Funny you should ask! My architect friend Jerome Buttrick just finished a house with exactly such a passthrough and it looks lovely. He and the homeowner sourced a vintage metal factory window that lets light into the kitchen, and, when closed, provides a sound barrier. I actually think there is a move away from the entirely open-to-the-living-space kitchens, where everything is on full display (dirty dishes included).
Jura, what was the coolest holiday decor/concept you saw this year at the White House? And what did you want to transplant to your own house?
My living room has sliding glass doors that open to a patio, but no windows.
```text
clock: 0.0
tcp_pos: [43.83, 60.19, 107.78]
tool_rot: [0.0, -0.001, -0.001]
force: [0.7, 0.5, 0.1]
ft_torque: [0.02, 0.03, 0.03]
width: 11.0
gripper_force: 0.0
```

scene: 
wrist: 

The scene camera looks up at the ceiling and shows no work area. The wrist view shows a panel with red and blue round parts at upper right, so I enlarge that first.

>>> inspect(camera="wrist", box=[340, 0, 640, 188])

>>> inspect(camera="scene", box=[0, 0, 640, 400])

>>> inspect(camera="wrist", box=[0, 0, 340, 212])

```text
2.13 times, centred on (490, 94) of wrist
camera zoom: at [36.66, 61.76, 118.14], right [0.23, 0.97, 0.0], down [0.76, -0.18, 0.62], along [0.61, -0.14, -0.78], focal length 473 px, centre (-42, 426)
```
We could add a window, but it would face a lackluster view of the side of our neighbor's house. When we first moved here, I thought the room needed more light and felt a little too closed in (adding lighter wall paint helped). But now, I wonder if it would be worth it to remodel in order to add a window?
If you do go ahead and add a window, you could consider using a frosted glass or a ribbed glass (I have a ribbed glass window in my bathroom that lets light in but provides privacy and obscures the view). There's a company called Bendheim (bendheim.com) that makes architectural specialty glass for these situations. Good luck!
I know most people don't like formica counter tops these days, but stone just isn't in our budget. Any ideas? We have an island with about 40 square feet of counter top, and another 30 square feet in the work space.
This is a great question. Actually, I think Formica is just fine; especially if the edging is done right (I like it if you can see the sealed plywood edge and the Formica just reads as an overlay). Check out this post:
You could also consider a composite countertop like Richlite, which is less expensive than stone. I have it and it's great. Good luck!